Created November 2024

Isolated user spaces known as containers have become a popular standard for packaging and distributing software applications at the tactical edge. However, devices in this environment have limited resources. The SEI has developed an algorithm that automates the process of removing unused files and combining duplicate files to reduce storage waste and update bandwidth, allowing Department of Defense (DoD) organizations to field more capability per size, weight, and power (SWaP) at faster deployment speeds. A positive side effect of removing unused files is also the reduction of software vulnerabilities that may be present in those files.

The Challenge of Deploying and Using Demanding Containers in a Limited Environment

The DoD wants to use containers to support its vision of a cloud-to-edge continuum in which capabilities packaged as containers are pushed from the cloud to edge devices to support localized data processing. The tactical edge environment presents many challenges, including

  • limits in storage space and computing power
  • denied, degraded, intermittent, and limited-bandwidth (DDIL) networks
  • high likelihood of bad actors trying to tamper with devices

The way that containers are currently built amplifies these challenges. Currently, container images are significantly larger than necessary, with much of their size wasted by unused or duplicated files. While container images can be built in a way that reduces waste, this is a more difficult process that requires pragmatic development and detailed planning of layers. Large containers require greater transfer bandwidth and take a greater toll on device storage and the edge network. When the containers demand more SWaP than the conditions of the edge can provide, new capabilities cannot be deployed. In addition, the larger the container is, the larger the number of vulnerabilities and consequently more surface area is available for adversaries to exploit.

To address these challenges, the SEI created an automated container minimization technology to minimize the storage size of a set of container images. This technology reduces storage waste without negatively impacting functionality and advances the state of the art in deduplication across container images.

A Greedy Algorithm That Prunes and Deduplicates

There are two main sources of storage waste in container images: unused files (such as development files) and duplicated files (identical files that are stored in different layers). The SEI’s Container Minimization Tool (CMT) automates the process of pruning and deduplicating. Pruning removes unnecessary or unused files, and deduplicating combines shared files from multiple images into a common container layer. The applications in Images A, B, and C should run exactly the same before as they do after.

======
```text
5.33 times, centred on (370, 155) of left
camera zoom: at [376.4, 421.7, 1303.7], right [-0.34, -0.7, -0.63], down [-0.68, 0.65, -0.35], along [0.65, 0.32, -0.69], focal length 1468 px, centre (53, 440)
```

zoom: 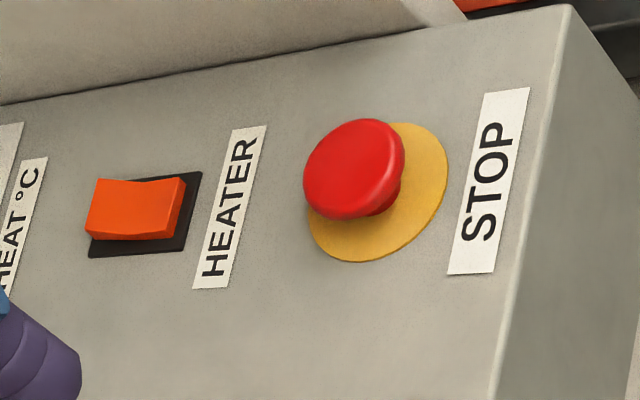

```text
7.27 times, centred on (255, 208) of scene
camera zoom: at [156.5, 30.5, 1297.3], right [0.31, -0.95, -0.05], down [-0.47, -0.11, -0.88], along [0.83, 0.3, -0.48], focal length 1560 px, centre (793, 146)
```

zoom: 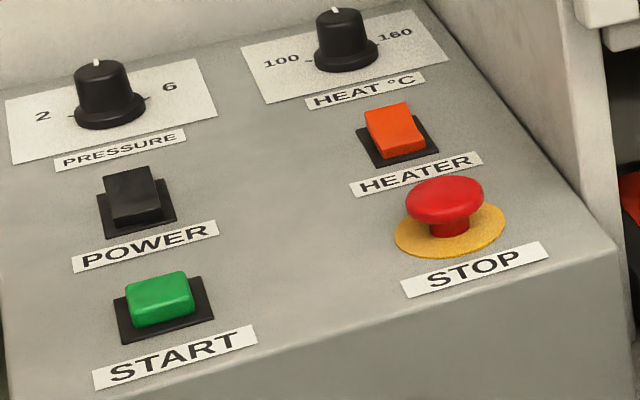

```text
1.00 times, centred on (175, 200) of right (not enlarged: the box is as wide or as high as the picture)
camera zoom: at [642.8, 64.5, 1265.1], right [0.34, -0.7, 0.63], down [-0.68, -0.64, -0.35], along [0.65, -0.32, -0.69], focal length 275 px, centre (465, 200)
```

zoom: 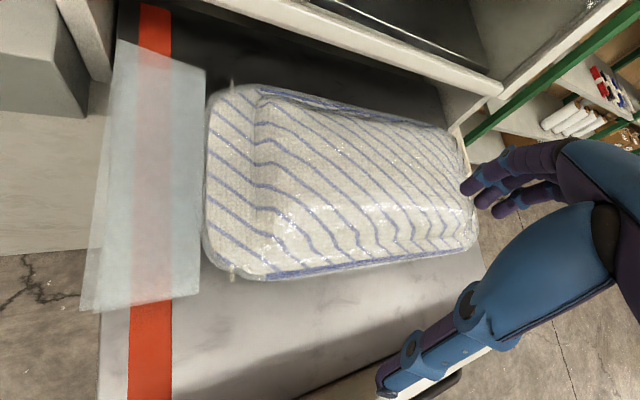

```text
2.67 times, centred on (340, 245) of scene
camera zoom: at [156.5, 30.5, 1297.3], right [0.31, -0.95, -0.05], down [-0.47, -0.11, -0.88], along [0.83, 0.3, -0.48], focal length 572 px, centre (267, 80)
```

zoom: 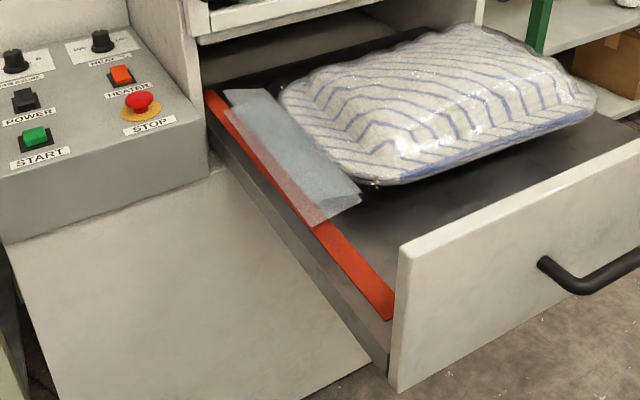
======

At a high level, the CMT breaks up a set of container images into their individual files, reorganizes the layers, and reproduces a set of images and layers. Ultimately, this process reduces the storage and network costs of transferring these container images from the cloud to the edge. The algorithm takes into consideration operational costs (the cost of too many layers), storage costs (the cost of duplicate files in layers), and network costs (the cost of too few layers).

The SEI ran time-profiling and deduplication experiments on real sets of images. The experiments measured the effect of the number of files on the time the algorithm needed to deduplicate as well as the algorithm’s ability to deduplicate depending on the number of duplicated files. Test cases included ClearML, a machine-learning platform tool frequently used for experimentation, and Stan’s Robot Shop, an open source container project.

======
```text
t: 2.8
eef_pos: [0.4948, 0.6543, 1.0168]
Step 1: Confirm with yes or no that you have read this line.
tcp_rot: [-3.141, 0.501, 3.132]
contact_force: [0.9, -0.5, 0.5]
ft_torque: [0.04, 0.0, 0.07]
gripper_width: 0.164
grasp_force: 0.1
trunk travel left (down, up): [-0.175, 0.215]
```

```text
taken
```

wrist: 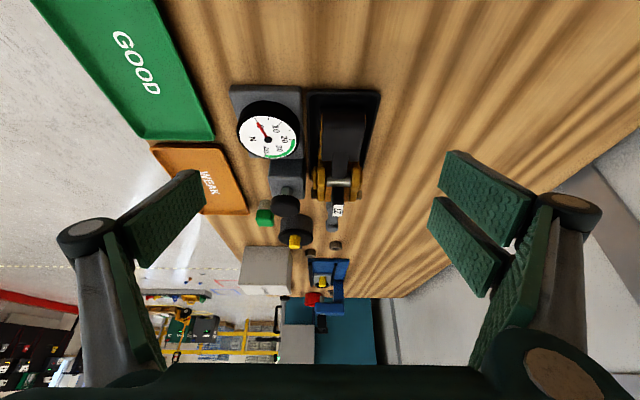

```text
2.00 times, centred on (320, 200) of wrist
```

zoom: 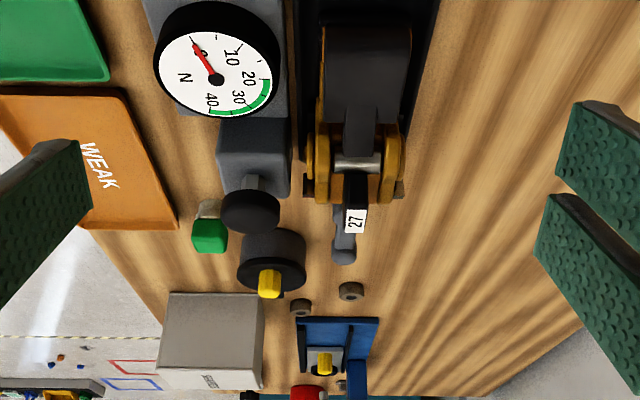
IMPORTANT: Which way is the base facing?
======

The results? The deduplication algorithm alone can reduce the storage required for container images and the bandwidth required to pull those images by up to 5–15% for multi-container deployments. When combined with pruning unused files, the deduplication algorithm can reduce container image storage up to 10–30%. In either case, 100% of shared files (files used by two or more images) were deduplicated. The CMT can run these algorithms quickly, processing 10 images with 225,000 files in approximately 51 minutes.

Looking Ahead

This project has the potential to allow DoD organizations to field more capability per SWaP at faster deployment speeds while reducing the number of software vulnerabilities that may be present in unused files. As the SEI continues work on this project, next steps include the following:

  • Increase the algorithm speed to accommodate larger sets of images.
  • Add an optimized special case when developers update only a subset of images.
  • Test and evaluate the algorithm with other sets of real-world images.
  • Release code as open source.
  • Publish the testing results.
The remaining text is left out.